• **Set problem**:
Keep only the lines of the data below that contain "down", and copy them.
▼
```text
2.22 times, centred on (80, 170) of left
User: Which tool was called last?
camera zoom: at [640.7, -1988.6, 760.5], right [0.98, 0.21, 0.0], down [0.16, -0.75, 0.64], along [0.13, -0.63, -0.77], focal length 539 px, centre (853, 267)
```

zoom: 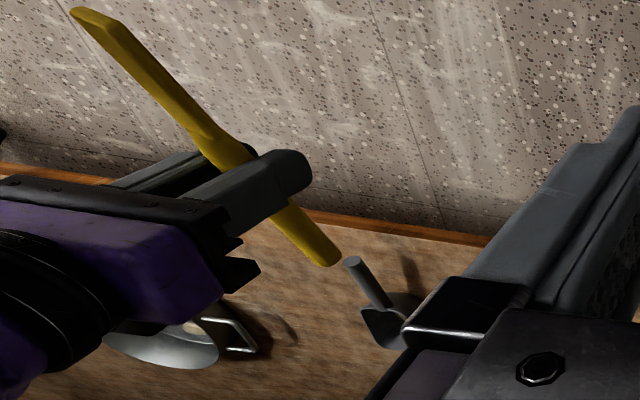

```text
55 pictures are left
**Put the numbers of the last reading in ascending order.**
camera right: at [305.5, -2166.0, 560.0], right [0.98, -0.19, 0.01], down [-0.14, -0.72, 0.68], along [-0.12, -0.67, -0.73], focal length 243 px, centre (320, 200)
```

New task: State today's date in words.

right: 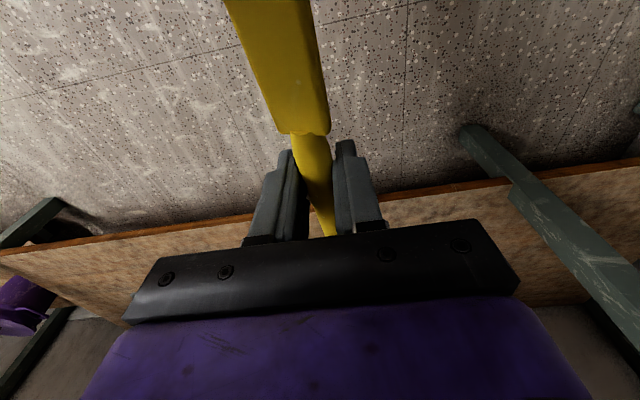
▲
• **Solution below**:
camera zoom: at [640.7, -1988.6, 760.5], right [0.98, 0.21, 0.0], down [0.16, -0.75, 0.64], along [0.13, -0.63, -0.77], focal length 539 px, centre (853, 267)
camera right: at [305.5, -2166.0, 560.0], right [0.98, -0.19, 0.01], down [-0.14, -0.72, 0.68], along [-0.12, -0.67, -0.73], focal length 243 px, centre (320, 200)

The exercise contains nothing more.